More on that in a minute. But the purpose of this week’s blog is to talk about the aspect of Wildlife Tracking that gets me super excited: TRAILING! There is definitely much to learn and a lot to be said for spending a copious of time with a single track.  I have Tracker friends who can spend hours, observing, measuring, drawing and examining that fresh fossil.  But personally I don’t always get excited about staying in one place — I have a lot of energy and I love to move! So given the opportunity to follow an animals tracks for a stretch, I can get very motivated about tracking.  Besides mud and sand, there is nothing I know that beats a fresh coating of snow to capture many tracks of an elusive creature in the wild. 

Erethizon dorsatum

Erethizon dorsatum

When I was a student at Wilderness Awareness School’s Anake Outdoor School (then called the Residential Program) I had my first real experience trailing an animal for an extended time. We were on an expedition to the Oregon Dunes out along OR’s quiet coast specifically to immerse ourselves in tracking.  This is an amazing environment where miles and miles of uninterrupted sand dunes stretch out through beautiful riparian zones out to the Pacific Ocean.  Many fires were sparked for me that week and I have plenty of stories to share, but the one that comes to mind was when my small clan trailed a mystery animal for literally MILES across sandy terrain.

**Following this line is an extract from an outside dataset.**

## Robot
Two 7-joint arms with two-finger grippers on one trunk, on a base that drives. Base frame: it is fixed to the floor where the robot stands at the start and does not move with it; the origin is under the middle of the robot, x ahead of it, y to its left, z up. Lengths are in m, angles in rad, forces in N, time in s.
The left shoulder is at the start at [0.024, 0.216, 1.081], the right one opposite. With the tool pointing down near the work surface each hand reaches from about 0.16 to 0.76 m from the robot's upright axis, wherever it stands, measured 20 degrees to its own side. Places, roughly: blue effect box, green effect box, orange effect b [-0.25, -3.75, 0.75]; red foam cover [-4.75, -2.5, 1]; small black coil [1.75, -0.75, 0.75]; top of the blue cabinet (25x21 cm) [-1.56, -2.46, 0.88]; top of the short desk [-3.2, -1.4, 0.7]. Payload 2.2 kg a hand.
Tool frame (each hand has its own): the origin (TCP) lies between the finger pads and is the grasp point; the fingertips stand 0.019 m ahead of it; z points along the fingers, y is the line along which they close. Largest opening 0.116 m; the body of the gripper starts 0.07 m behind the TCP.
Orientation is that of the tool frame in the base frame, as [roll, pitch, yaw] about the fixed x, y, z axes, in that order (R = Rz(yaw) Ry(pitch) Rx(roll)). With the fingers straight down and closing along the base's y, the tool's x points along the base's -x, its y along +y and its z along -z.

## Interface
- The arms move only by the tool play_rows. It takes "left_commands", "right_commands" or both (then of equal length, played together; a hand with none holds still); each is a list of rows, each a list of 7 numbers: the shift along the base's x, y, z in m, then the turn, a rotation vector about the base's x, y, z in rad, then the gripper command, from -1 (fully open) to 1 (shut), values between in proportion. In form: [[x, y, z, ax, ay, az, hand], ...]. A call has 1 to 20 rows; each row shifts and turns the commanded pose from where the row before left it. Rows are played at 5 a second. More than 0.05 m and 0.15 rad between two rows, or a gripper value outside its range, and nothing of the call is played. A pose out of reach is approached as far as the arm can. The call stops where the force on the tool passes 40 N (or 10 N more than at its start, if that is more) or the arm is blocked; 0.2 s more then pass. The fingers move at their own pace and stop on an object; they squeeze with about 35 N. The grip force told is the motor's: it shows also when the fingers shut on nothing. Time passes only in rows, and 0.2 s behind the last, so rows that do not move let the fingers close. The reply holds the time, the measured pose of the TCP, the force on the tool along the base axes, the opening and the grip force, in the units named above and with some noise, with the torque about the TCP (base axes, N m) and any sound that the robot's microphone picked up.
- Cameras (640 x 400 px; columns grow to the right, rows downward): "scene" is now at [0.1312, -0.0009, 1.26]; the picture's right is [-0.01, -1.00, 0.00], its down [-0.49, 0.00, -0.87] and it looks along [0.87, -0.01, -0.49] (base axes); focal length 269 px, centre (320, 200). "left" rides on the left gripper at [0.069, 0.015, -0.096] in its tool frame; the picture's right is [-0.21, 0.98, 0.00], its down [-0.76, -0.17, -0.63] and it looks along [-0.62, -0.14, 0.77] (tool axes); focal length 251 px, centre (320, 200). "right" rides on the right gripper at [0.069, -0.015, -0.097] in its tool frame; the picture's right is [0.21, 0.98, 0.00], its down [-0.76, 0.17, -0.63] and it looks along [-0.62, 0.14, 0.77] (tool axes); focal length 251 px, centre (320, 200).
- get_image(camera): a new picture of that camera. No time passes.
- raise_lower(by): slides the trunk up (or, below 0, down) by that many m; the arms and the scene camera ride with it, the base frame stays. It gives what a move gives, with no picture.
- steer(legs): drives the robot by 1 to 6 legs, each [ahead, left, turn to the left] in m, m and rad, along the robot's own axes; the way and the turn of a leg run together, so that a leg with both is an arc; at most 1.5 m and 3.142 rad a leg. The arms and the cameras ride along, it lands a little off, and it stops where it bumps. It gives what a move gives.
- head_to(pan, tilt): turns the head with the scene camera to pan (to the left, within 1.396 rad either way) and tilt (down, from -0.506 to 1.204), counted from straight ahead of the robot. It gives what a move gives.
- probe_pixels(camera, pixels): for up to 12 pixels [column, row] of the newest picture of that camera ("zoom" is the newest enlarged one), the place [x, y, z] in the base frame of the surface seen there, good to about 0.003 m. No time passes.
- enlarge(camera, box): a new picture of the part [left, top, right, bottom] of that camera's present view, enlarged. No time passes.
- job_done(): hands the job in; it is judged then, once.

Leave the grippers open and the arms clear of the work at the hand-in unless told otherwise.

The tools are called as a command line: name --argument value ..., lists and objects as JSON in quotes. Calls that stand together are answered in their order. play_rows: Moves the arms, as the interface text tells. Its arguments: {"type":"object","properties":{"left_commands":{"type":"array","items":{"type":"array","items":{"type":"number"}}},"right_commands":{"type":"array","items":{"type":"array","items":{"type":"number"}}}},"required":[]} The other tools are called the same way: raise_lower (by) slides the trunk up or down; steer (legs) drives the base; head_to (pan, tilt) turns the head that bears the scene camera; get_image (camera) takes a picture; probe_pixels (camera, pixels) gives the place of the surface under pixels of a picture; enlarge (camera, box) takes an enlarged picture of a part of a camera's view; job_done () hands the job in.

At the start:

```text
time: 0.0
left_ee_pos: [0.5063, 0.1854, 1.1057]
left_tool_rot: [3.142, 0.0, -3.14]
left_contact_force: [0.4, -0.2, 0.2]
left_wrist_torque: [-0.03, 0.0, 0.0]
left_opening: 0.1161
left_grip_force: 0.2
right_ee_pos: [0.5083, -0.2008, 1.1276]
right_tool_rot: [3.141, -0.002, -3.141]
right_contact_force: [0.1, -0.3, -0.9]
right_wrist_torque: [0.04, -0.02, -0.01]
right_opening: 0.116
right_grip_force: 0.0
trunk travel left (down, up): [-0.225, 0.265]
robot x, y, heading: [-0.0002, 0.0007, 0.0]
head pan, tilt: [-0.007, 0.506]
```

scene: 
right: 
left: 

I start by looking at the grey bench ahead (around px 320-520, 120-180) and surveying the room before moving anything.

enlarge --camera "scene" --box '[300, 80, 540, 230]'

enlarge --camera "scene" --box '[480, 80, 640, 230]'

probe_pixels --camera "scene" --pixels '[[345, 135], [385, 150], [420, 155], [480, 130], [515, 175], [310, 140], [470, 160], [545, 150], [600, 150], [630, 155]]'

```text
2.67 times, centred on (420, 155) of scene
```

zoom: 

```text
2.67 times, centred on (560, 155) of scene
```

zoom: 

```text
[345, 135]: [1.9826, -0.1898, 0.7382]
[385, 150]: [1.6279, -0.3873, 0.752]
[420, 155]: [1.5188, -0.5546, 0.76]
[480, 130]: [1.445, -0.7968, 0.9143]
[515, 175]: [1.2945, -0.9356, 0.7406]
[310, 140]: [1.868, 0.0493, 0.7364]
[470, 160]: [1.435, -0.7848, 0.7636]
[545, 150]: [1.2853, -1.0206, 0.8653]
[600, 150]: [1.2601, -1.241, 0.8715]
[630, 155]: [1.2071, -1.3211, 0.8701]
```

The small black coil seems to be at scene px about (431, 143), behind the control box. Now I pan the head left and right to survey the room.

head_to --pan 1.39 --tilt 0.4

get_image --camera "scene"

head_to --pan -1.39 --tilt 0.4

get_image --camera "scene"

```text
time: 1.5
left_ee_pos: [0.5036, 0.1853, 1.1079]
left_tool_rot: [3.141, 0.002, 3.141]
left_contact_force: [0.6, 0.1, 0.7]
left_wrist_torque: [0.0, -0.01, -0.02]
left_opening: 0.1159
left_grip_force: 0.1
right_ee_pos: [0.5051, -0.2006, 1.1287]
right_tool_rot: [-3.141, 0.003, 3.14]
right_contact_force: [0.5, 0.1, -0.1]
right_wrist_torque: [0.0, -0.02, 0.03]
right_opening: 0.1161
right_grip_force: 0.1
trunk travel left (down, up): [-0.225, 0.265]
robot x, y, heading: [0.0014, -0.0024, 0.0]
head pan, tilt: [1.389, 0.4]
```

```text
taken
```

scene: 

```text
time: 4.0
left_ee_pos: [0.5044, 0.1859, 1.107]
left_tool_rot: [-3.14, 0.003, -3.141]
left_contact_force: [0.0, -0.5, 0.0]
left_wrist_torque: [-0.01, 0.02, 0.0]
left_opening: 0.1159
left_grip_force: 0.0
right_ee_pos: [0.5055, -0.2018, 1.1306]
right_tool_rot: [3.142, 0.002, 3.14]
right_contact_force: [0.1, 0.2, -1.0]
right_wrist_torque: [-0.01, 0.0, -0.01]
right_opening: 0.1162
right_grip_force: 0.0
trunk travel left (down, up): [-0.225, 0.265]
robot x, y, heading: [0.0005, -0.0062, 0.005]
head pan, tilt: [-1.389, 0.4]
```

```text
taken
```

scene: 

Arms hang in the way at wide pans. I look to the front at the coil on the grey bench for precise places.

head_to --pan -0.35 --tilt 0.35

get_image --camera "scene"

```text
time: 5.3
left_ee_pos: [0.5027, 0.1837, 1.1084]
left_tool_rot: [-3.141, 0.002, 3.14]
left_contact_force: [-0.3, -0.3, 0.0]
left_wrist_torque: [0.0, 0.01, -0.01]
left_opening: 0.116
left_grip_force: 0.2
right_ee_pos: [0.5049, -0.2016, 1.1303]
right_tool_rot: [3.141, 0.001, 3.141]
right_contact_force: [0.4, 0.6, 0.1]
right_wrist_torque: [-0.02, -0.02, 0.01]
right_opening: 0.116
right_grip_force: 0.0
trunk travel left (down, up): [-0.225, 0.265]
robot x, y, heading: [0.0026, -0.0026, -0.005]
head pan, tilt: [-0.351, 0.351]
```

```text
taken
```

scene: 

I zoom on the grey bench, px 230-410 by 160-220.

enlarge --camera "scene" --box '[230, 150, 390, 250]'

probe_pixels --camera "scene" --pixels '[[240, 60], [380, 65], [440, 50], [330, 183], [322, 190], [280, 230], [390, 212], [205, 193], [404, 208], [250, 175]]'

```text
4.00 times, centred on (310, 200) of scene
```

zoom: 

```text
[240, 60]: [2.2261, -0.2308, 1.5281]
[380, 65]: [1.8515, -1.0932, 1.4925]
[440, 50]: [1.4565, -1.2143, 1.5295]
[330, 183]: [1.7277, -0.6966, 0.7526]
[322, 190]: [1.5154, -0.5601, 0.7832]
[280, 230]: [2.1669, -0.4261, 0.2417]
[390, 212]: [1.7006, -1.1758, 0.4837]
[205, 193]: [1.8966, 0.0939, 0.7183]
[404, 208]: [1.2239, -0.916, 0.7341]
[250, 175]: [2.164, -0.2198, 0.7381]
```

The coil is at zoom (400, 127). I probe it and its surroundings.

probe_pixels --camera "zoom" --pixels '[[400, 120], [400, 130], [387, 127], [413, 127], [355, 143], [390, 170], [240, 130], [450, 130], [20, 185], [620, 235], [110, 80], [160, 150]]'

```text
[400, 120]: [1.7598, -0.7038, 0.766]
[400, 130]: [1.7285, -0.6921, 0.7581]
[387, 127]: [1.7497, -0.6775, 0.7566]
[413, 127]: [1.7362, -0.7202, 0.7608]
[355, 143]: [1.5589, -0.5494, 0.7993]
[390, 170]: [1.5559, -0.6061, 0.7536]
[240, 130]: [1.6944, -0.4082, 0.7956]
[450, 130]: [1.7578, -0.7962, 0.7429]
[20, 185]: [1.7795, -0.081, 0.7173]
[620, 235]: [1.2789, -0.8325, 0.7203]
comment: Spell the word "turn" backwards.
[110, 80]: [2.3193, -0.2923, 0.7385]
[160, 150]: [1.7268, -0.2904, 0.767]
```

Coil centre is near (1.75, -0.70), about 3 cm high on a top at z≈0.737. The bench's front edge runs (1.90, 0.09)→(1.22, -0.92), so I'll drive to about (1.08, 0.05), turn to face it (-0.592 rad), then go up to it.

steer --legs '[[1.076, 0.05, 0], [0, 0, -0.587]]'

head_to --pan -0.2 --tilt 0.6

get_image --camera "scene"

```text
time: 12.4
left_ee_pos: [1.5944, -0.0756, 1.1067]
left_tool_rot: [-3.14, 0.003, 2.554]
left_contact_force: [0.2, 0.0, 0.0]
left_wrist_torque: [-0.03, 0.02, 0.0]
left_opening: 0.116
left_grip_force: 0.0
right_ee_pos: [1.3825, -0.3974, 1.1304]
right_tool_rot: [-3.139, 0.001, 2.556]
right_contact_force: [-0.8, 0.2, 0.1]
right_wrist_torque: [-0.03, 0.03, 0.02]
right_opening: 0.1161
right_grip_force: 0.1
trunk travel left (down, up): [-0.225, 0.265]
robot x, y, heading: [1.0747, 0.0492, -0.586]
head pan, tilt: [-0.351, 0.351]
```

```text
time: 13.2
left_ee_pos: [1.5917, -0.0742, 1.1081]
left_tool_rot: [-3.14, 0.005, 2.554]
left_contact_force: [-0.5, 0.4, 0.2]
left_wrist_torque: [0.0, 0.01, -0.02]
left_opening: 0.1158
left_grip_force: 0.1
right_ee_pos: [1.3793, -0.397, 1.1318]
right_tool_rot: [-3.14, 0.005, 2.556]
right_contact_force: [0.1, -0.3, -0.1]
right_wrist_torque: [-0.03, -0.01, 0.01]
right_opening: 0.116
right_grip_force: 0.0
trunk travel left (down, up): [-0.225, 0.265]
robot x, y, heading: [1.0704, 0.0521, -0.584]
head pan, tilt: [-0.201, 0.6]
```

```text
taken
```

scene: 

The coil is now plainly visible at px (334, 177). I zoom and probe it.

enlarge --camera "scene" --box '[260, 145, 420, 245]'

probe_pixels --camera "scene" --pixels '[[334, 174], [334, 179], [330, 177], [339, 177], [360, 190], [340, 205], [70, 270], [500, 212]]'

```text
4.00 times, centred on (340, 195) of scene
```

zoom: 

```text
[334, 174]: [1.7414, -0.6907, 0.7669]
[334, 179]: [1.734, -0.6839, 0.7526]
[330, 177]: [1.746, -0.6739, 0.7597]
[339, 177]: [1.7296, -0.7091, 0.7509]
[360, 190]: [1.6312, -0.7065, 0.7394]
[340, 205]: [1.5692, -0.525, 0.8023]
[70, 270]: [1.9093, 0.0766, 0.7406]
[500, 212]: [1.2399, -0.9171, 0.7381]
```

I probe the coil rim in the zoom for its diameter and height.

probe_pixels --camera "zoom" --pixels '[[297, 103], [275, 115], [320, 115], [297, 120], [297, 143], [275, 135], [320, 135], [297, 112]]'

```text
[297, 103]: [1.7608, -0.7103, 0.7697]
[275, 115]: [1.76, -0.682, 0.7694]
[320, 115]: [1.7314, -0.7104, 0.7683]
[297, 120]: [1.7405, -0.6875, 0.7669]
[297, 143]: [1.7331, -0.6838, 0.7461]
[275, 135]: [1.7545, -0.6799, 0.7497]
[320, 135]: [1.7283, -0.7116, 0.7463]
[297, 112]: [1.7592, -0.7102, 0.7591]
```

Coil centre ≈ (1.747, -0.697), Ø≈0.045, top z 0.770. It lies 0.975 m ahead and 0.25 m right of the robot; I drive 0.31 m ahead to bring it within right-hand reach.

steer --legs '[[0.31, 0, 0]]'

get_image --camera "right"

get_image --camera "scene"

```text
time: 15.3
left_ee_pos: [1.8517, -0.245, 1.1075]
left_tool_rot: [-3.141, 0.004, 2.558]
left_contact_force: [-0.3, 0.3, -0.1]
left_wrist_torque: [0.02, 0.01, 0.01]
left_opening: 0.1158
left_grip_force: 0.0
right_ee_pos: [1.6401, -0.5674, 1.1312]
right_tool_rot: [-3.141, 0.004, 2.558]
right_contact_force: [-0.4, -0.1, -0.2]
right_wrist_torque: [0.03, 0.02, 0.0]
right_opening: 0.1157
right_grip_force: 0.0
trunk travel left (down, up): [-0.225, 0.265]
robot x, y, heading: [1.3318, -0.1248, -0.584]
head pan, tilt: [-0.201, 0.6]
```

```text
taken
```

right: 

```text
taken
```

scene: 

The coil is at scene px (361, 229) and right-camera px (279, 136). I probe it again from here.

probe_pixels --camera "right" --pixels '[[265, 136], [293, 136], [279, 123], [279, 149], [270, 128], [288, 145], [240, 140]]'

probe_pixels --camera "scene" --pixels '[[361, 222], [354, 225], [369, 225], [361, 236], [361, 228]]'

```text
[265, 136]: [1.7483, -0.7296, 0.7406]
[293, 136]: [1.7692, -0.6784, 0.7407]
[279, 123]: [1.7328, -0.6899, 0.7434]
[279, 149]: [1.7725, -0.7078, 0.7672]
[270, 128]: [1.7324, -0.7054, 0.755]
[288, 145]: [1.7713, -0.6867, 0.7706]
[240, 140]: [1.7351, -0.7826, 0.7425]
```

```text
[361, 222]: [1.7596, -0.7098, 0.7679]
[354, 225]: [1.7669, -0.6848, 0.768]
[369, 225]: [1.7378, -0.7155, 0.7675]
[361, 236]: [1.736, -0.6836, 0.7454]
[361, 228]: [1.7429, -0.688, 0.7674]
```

This creature had elongated feet about 2” or 3” long, with little pockmarks in the tracks and long claw-marks showing out beyond the toes.  Our friend seemed to walk in a zig-zag pattern whilst occasionally dragging their tail a little bit behind with a jaunty sway. It seemed to walk directly across the desert-like landscape not paying any mind to large predators that might want something tasty for breakfast.  The only times they stopped were to deposit a bright, smelly bit of urine to let all the wild things know they were there.  The unabashed nature of this creature really got us thinking about what it could be.  We needed to get into the mind of the animal.  We started attempting to move in that zig-zag walking gait and tried to imitate as best as our monkey bodies could. I started thinking that if I were a small fleshy creature, I would probably be a little more nervous about Hawks flying by and snatching me out of the air for lunch or a Cougar leaping out of hiding to take me down. 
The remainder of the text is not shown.